Dynamic response crosslinking units endow polyurethane elastomers with synergistic mechanical robustness, multiphase pH sensing capability, and recyclability for sustainable environmental monitoring

Abstract

Polyurethane (PU) elastomers suffer from a long-standing critical trade-off between mechanical reinforcement and functionalization, severely limiting their applications. To address this, this study proposes an innovative design paradigm based on Dynamic Responsive Crosslinking Units (DRCUs)—achieving precise control over material properties by integrating structural connectivity, responsiveness, and dynamic reversible mechanisms.
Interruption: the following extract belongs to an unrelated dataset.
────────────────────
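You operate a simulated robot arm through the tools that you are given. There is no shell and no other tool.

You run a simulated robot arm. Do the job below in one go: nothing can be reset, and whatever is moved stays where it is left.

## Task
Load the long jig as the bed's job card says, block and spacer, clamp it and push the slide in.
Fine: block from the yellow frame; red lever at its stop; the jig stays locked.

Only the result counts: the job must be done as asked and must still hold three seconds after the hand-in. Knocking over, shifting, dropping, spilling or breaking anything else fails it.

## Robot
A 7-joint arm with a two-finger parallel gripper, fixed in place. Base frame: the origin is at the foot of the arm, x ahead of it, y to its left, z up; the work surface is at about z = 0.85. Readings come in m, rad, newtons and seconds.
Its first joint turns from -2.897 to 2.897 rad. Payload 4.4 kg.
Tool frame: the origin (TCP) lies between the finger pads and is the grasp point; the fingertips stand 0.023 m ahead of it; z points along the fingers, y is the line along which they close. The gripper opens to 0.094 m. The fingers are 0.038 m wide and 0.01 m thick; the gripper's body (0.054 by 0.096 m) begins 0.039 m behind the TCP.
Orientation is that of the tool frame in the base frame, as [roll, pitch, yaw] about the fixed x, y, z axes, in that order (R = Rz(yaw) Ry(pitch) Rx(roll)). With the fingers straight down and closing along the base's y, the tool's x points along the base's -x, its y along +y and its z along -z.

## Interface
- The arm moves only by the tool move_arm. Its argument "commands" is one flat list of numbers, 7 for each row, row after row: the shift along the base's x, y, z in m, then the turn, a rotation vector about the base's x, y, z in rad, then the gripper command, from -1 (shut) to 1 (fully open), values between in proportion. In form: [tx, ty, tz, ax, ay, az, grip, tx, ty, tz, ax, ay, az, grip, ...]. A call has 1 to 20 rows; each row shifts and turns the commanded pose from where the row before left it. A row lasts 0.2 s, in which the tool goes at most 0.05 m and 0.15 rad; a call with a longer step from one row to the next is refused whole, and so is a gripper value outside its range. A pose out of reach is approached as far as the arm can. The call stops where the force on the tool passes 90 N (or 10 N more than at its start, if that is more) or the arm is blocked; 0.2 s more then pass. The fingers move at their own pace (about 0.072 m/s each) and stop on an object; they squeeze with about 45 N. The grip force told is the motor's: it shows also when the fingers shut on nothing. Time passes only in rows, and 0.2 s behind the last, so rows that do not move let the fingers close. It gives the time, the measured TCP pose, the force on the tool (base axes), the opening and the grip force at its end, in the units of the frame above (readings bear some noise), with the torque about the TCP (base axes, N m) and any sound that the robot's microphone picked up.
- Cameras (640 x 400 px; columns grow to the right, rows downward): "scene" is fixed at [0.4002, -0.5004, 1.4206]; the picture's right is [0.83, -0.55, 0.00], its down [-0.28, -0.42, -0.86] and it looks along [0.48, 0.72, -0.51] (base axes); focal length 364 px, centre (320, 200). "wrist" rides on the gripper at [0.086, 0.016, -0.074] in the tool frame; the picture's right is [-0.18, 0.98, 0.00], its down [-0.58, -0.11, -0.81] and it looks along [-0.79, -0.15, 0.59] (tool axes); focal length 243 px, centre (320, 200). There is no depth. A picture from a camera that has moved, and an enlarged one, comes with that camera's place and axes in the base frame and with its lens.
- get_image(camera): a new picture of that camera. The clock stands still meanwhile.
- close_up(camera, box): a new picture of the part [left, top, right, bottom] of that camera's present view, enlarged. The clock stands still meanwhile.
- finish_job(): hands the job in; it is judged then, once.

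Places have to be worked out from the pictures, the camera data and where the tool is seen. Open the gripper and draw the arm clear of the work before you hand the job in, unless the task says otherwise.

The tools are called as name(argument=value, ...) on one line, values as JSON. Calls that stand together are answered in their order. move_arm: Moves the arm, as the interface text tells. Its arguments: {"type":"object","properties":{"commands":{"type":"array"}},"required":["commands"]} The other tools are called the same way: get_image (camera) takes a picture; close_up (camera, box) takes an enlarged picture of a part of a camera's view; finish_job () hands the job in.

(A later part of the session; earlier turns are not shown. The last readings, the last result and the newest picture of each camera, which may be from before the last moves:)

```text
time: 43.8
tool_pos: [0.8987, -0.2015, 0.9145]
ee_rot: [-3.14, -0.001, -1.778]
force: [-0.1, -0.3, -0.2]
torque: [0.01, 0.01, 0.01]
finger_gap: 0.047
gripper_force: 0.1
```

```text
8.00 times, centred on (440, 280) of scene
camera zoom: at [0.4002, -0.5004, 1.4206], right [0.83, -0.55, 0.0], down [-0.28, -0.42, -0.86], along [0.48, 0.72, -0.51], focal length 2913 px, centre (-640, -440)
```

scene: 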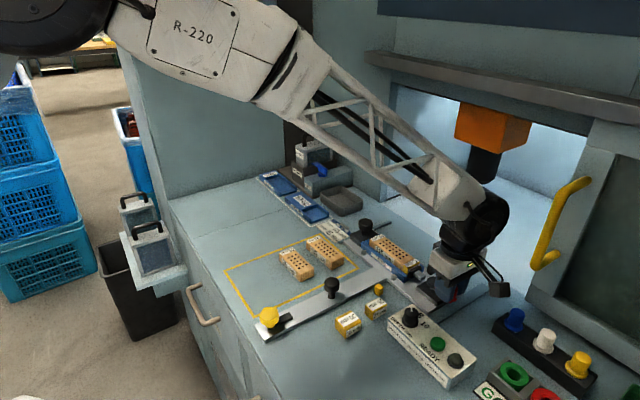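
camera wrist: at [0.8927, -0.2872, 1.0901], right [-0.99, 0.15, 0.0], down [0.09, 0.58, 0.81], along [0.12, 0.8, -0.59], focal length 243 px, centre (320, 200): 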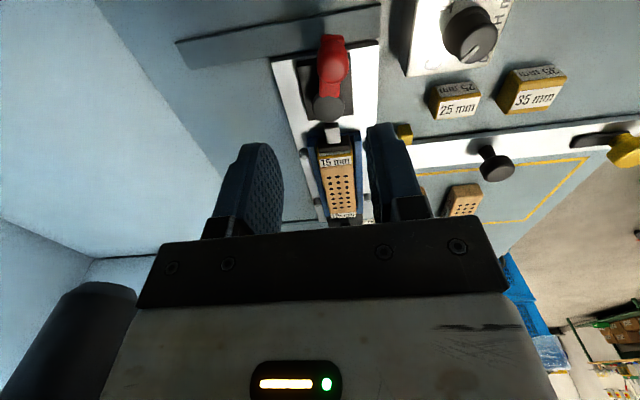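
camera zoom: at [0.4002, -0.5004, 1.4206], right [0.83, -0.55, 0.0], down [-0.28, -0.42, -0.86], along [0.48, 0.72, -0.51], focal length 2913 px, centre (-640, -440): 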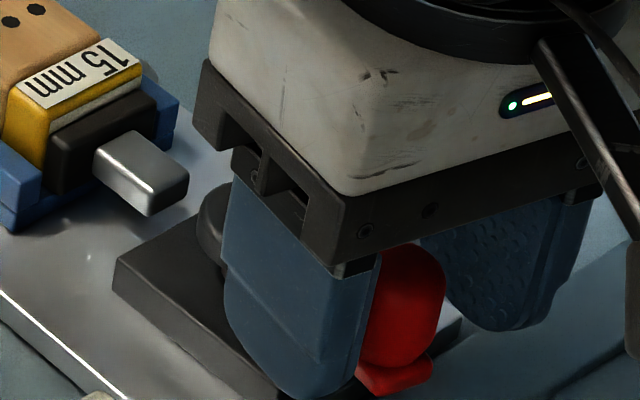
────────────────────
By incorporating tetra(p-hydroxyphenyl)ethylene (TPE-TOH) into a PU matrix, a supramolecular elastomer (TTPU-3) with exceptional performance was fabricated: a true fracture stress of 69.9 MPa, a toughness of 367.7 MJ m⁻³, an elongation at break of up to 1873%, an optical transmittance of 97%, and excellent recyclability (retaining 94% of mechanical properties after 3 cycles) via dynamic hydrogen bonds. The reversible protonation/deprotonation of DRCU sites enables solvent-triggered activation of TTPU-3, producing fast, reversible color changes across the pH range of 1–14. An RGB-pH model realizes quantitative correlation between color variation and the pH value for non-destructive, accurate multiphase pH detection. TTPU-3 was also developed into a controllably activated multimodal anti-counterfeiting label. This paradigm overcomes the bottleneck in balancing mechanical reinforcement and functionalization of PU elastomers, endows the material with sustainability, and offers a promising pathway for advanced environmental monitoring and high-safety applications.